The campaign’s focus will be on the US Army’s 1st Infantry, AKA the “Fighting First”, and as such most of the game will be played from the perspective of a single soldier: Ronald “Red” Daniels. However, in missions that I expect will be small punctuations between the main acts of Red’s story, we’ll be hopping into other soldiers’ shoes to experience alternate areas of this global conflict. A British officer and an African-American soldier are confirmed, but it’s the inclusion of a female French resistance member that intrigues me the most. Not only is this an area the franchise never touched on in its WW2 days, it’s a gender that hardly ever gets screen time in a COD campaign. It’s quietly amusing that the series is finally portraying women in a game that jumps back to a more male-dominated time.

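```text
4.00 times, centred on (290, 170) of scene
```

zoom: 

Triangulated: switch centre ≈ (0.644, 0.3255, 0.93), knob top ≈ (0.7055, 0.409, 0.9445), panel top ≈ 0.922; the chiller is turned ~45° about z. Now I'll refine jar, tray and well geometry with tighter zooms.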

I’m already feeling a touch upset that the game probably won’t be going for a full three-faction campaign like the original games, but I’m happy to exchange lengthy segments playing as the Russians, the British, and any other nation in exchange for a deeper narrative that explores the relationships between soldiers. The original games may have made me feel like I was part of a squad, but they fell short of making those soldiers genuine personalities. Gearbox’s Brothers in Arms games were far better at this, Hell’s Highway in particular, due to their focus on a single fireteam. It certainly seems as if Sledgehammer are taking inspiration from that more character-led approach (One of BiA’s main characters is also called Red. I refuse to see this as coincidence).

Indeed, there’s a lot of material in the trailer that makes this game feel like a blend of classic Call of Duty and Brothers in Arms. There’s the Omaha Beach landing, pulled almost shot-for-shot from the opening of Saving Private Ryan, which rings true to COD’s cineliterate legacy. Then there’s the quieter panning shots, featuring soldiers in shadow, which hint at the levity with which BiA portrayed Matt Baker and his team. Oh, and then there’s the collapsing bell tower and bursts of debris-filled flame that signal “Yes, this is a post-2007 Call of Duty game”.

Not that massive destruction didn’t play a part in World War 2, of course. One of the game’s missions will focus around the shelling of Hürtgen Forest, providing an intense experience comparable to Band of Brothers’ Battle of the Bulge episode. With a reined-in tone, Sledgehammer can maintain the monumental set-pieces modern players expect while making them feel less like a Jerry Bruckheimer film. Hopefully the missions will also be tough-as-nails; the original games really forced you to fight for every inch of ground you took. They weren’t so much about creating an authentic combat experience, but about generating a game that evoked the feel of struggle. Reaching the end of Red Square in the Stalingrad mission was genuinely exhausting, and I want to see more of that.

COD: WW2 campaign

I’m naturally optimistic, which is why much of Call of Duty: WW2 is already brewing plenty of interest in me. There’s a specific look to the Western Front; the greyness of the lighting, the heavy, solid nature of the equipment used. Just seeing it rendered with modern techniques has me eager to get my hands on it. I can’t wait to see how the thunk of a M1 Garand feels, how far technology has come with replicating the rifle’s characteristic cycling mechanism. Despite that optimism, though, there’s still room for wariness. Did Sledgehammer really have to do 1944 again? Did it have to be an American squad? And why, dammit, is that soldier in the screenshots using an M1928A1 Thompson when they’d been phased out in favour of the superior M1A1 version by ‘44? (I don’t care how cool the drum mag looks, they were rattly and cumbersome and the bolt mechanism was awful). But, those niggles aside, I definitely have a positive feeling.

Of all the studios working under the Call of Duty banner, Sledgehammer are the youngest. But their sole previous title was a solid re-invention of the series, introducing new core abilities and putting an acting super-star right at the heart of the story. With that kind of track record, they seem the most qualified to bring a mechanically different, historically-relevant campaign back into the limelight. It’s time single-player was the unmissable event again, and Call of Duty: WW2 may just be the game do that.